Rock 'n Roll Forever in the Americas
What is rock 'n roll? Put a hundred musicians in one room, and we will get a hundred different definitions. The dictionary describes rock 'n roll as "a form of popular music that evolved in the 1950's from rhythm and blues, characterized by the use of electric guitars, a strong rhythm with an accent on the offbeat, and youth-oriented lyrics." But the contemporary significance of rock 'n roll is less about musical form. In the very blunt words of Ed Sanders, "The relationship between rock and revolution is granting that most musicians are a bunch of avaricious ass-sucking dogs, and most of the song writers (too), myself in many ways included. It's the form or the intention, or the implications of the music that make it interesting to the revolutionary. It's a tool and a tactic for getting children to revolt against the protoplasm that raised them and consider other forms of government, other forms of dealing with the situation. When you coordinate and liberate and release the sexuality and the minds of youth, and can twist it and change it toward a different goal and direction, via rock 'n roll, via fucking in the streets, via dope, via action, direct action ... then you can maybe push this country and we can rewrite the whole structure, based on the kind of energy released by rock 'n roll." In other words, rock 'n roll is a lifestyle. And it is a self-consciously controversial lifestyle embraced by some and condemned by others (quoting Frank Sinatra, "Rock is sung, played, and written for the most part by cretinous goons. By means of its almost imbecilic reiteration it manages to be the martial music of every sideburned delinquent on the face of the earth.").

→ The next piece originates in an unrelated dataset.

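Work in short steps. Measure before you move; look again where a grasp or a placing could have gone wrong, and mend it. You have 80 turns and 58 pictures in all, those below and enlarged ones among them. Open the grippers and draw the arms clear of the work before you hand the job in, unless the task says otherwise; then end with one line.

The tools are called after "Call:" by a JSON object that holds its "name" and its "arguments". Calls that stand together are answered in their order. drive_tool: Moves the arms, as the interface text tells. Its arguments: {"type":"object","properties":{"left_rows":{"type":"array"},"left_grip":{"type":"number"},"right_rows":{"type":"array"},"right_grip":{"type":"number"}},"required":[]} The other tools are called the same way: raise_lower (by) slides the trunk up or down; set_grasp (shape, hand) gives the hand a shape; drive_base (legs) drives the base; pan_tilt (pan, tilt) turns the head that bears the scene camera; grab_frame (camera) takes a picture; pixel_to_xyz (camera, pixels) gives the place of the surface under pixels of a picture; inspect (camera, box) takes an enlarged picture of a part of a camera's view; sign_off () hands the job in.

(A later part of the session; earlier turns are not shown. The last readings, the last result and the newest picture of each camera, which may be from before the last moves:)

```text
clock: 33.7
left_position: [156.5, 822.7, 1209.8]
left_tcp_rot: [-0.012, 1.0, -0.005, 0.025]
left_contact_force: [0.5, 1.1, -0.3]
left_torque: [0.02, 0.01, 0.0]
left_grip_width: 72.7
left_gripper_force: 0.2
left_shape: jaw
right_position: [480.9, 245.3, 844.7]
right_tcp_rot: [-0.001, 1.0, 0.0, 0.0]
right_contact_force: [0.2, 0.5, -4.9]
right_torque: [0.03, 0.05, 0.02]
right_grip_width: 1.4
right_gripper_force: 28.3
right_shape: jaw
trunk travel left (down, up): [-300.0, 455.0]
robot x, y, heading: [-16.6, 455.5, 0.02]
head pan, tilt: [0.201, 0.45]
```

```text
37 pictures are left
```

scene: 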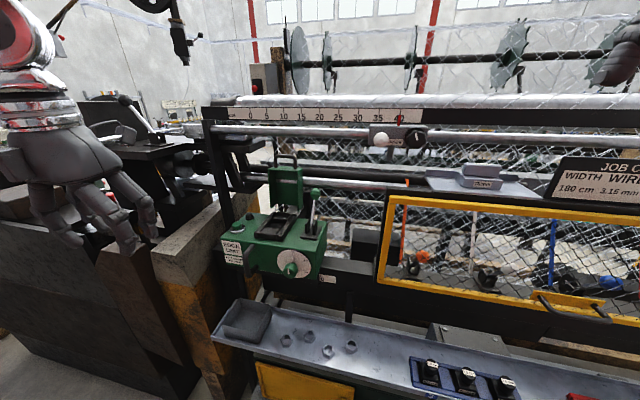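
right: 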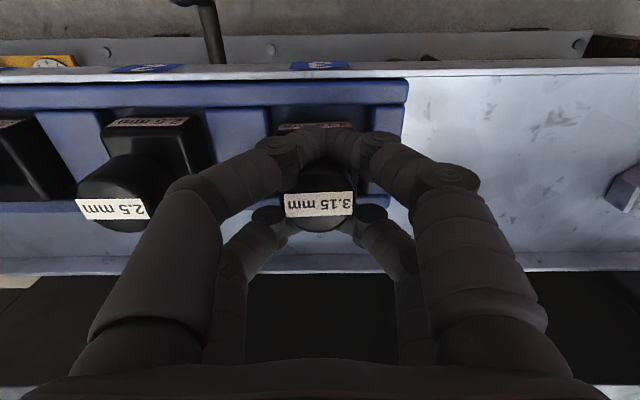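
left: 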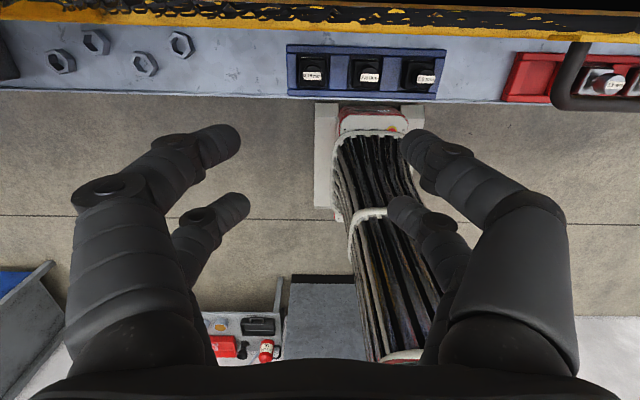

We will now cites some surveys conducted in the Americas. These surveys were conducted in different countries. Due to socio-cultural differences in the reception of rock 'n roll music, the survey questions were not identical. In Latin America, it was necessary to make a distinction between imported English-language rock 'n roll music and the homegrown rock en espaņol. In the USA, it was necessary to distinguish between sub-genres such as classic rock hits, soft rock, progressive rock, etc.
In Latin America, the survey is the TGI Latina survey of 52,639 persons between the ages of 12 to 64 years old in nine different countries (Argentina, Brazil, Chile, Colombia, Ecuador, Mexico, Panama, Peru and Venezuela) conducted during 2001 and 2002. Within this survey, 27.7% of the respondents indicated that they frequently listen to rock 'n roll music which includes English-, Spanish- and Portuguese-language rock. In the USA, the survey is the MARS survey of 22,097 adults conducted during the first quarter of 2002. Within that survey, 43.9% of the respondents said that they frequently listen to rock 'n roll music which includes album oriented rock, progressive rock, classic rock, top 40 hits, soft rock, etc.
Our interest is less in the overall reception level of rock 'n roll music than in the differences in profiles. In the following two charts, we show the age/sex distributions. As the quote in the opening paragraph suggests, rock 'n roll is a generation-defining lifestyle choice. But this sharp generational difference cannot be sustained demographically over time. Rock 'n roll music came into being in the early 1950's in the USA, and the early fans are today into their 50's. The Who may have sung "I hope I die before I get old" in their song My Generation, but they and their fans have inevitably gotten old just as the scandalous music of Stravinsky is today grouped under the genre of classical music. In another twenty years or so, the US distribution of rock 'n roll listeners will no longer show that sharp drop at the top end.
In the next chart, we show the incidences by economic affluence. In Latin America, this is measured in terms of socio-economic level determined from ownership and access to products and services as well as social standing. In the USA, this is measured solely in terms of household income. Here, the patterns are distinctly different. In Latin America, rock 'n roll music is identifiably an import even in the localized rock en espaņol, and it competes for cultural space with indigenous forms such as musica popular brasileira, salsa/merengue, vallenato, cumbia, tango, etc. Consequently, the socio-economic profile is skewed upwards in Latin America.
If the point about rock 'n roll is a particular lifestyle, then its distinguishing mark is less about economic affluence. Rather, as the next chart, rock 'n roll is about an active lifestyle. Bearing in the mind that the incidence is 27.7% in TGI Latina and 43.9% in MARS for the survey universe, active people are more likely to listen to rock 'n roll.
Will rock 'n roll live forever, as the title of this article seems to suggest? To quote Nick Gillespie, "Rock -- a loose term that designates at best an inchoate impulse or sensibility in certain popular music--provides not only a youthful outlet against adults, but a forum where musical genres and traditions mingle promiscuously and often ridiculously; it creates a psychic location in which race, class, and gender lines can be dangerously blurred and overridden with wanton, hedonistic, and adolescent delight for kids of all ages." There is no one single rock 'n roll as this is an metomorphosing concept. If at first rock 'n roll was practiced by black rhythm 'n blues musicians, it was quickly co-opted and watered down by white mainstream musicians. Then along came the British invasion and the genre was reinvigorated immensely. And so life goes on.